05/29/2013 12:57 EDT | Updated 07/29/2013 05:12 EDT

Manitoba government to spend $250M for two new flood-fighting channels

WINNIPEG - The Manitoba government promised Wednesday to build two new flood-fighting structures and used the occasion to pitch its controversial sales tax increase as a key contributor.

The province hopes to convert a temporary emergency drainage channel on Lake St. Martin to a permanent one and build a second drainage outlet on Lake Manitoba, where one exists already.

The projects are among several recommended by a recent independent review into the disastrous flood of 2011, when many communities along the lakes were swamped.

"There are other recommendations that will be considered as we go forward, but our advice is that these ones will have the biggest positive impact in the shortest run for these communities," Premier Greg Selinger said.

Both projects need environmental approval and an exact location for the Lake Manitoba channel still has to be determined. The aim is to start construction in 2016 and finish both projects by 2021, Selinger said.

The price tag for both projects is expected to be $250 million, although the federal government may take on some of that. Selinger told reporters the projects are a key reason why his government plans to raise the provincial sales tax to eight per cent from seven per cent as of July 1.

"This is one of the most significant commitments we're making as a result of raising the PST ... and it will make a generational difference for people in that area."

Manitoba experiences some degree of flooding almost every year, due to its flat landscape and rivers that bring water from as far away as The Rockies and South Dakota.
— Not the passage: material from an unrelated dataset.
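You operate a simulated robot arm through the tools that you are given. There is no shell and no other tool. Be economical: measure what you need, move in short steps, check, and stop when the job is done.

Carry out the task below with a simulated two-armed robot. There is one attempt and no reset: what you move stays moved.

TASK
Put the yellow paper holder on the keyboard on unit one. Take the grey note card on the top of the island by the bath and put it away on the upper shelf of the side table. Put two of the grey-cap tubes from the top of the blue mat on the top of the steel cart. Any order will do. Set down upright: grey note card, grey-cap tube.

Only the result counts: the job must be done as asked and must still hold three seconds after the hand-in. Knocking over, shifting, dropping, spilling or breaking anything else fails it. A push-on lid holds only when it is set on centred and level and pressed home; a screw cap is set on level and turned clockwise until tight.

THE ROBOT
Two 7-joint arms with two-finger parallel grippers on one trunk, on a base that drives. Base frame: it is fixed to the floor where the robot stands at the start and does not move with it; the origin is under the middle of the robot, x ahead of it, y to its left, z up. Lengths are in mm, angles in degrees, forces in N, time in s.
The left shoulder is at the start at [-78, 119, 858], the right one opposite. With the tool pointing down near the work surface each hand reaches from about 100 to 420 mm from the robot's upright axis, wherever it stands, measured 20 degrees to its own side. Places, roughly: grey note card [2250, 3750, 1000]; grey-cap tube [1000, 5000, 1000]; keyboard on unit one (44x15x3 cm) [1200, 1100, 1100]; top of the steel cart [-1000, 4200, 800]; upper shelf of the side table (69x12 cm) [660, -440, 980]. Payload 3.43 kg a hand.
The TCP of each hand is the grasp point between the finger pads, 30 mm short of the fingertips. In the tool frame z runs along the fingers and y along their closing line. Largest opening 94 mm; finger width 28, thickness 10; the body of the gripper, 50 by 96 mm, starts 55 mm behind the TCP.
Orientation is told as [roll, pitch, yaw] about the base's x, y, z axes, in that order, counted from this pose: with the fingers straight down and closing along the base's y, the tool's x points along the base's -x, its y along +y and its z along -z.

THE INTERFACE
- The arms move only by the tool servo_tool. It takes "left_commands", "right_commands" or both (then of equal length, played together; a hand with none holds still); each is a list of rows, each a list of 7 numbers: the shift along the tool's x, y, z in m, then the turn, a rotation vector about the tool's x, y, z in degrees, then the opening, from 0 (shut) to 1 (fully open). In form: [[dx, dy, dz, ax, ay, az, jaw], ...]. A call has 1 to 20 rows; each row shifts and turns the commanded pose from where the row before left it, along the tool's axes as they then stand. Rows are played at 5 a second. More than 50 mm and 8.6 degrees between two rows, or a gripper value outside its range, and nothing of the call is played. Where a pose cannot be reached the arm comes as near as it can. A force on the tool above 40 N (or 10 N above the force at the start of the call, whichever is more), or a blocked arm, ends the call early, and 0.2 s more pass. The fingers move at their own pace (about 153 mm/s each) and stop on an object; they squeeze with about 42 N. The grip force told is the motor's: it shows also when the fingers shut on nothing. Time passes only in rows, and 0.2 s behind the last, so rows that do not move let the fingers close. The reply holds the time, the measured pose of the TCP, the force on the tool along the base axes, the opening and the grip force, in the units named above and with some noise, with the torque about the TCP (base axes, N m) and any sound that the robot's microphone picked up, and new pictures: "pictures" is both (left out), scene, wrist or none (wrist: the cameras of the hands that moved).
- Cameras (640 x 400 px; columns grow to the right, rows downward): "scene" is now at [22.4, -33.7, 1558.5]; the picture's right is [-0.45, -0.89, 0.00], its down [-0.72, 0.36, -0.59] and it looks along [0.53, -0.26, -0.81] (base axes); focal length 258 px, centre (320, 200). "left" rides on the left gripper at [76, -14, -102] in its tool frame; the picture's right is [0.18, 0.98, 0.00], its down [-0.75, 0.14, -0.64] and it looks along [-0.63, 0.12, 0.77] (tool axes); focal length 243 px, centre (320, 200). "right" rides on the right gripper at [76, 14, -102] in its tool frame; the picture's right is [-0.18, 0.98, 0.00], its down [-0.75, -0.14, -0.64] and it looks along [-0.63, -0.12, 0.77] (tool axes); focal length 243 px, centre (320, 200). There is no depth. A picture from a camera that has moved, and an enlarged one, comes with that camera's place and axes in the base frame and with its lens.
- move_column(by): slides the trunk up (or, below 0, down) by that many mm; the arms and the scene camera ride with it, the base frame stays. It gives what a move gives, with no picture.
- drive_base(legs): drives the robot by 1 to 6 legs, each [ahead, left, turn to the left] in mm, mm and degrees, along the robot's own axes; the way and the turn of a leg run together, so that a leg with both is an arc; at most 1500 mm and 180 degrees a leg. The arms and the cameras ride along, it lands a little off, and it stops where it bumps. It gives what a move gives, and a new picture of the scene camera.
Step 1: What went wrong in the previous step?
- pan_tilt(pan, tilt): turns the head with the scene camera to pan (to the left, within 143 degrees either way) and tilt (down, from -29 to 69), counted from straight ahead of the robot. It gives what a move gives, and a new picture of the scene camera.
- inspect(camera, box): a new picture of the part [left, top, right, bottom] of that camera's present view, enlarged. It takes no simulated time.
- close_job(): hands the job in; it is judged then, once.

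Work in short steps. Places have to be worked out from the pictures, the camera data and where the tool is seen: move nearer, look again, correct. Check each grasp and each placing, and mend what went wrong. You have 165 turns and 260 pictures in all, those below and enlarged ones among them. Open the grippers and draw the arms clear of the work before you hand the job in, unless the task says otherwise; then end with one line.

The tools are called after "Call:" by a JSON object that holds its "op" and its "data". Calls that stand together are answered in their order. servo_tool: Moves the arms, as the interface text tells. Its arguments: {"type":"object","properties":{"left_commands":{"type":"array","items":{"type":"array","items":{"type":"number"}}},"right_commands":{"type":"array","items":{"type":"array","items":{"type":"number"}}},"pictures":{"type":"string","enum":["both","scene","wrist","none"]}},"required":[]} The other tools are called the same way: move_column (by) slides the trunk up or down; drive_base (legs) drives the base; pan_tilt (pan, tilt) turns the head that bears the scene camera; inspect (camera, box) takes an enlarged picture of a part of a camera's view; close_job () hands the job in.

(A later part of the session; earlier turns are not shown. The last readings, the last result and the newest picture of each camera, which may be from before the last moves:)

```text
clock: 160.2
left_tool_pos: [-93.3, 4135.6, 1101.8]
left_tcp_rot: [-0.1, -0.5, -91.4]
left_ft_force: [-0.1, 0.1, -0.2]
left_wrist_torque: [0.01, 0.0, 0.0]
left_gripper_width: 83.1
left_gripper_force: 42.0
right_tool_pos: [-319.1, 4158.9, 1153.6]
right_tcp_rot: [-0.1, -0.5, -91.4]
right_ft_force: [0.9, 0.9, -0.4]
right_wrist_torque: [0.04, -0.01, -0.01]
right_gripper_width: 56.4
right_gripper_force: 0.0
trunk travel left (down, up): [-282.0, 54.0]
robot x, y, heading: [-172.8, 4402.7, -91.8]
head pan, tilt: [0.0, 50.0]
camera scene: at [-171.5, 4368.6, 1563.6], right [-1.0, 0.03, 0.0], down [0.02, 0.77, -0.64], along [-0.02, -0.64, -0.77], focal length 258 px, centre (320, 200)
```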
The province has a series of dams, channels and dikes all designed for one purpose — to keep the water away from communities and flowing through to Lake Winnipeg and eventually Hudson Bay.

The Red River Valley and Winnipeg already have the best protection in the province. The new projects are aimed at helping areas to the north and west including the Assiniboine River Valley, which was hard hit in 2011.

The two outlets will give the province more control over water levels in Lake Manitoba, which drains into Lake St. Martin, and Lake St. Martin, which drains into Lake Winnipeg.

The Opposition Progressive Conservatives said they don't believe the flood-fighting promises. NDP governments have long promised flood-fighting projects, such as work on the Shellmouth Dam, that have never come to fruition, Tory water stewardship critic Larry Maguire said in a statement.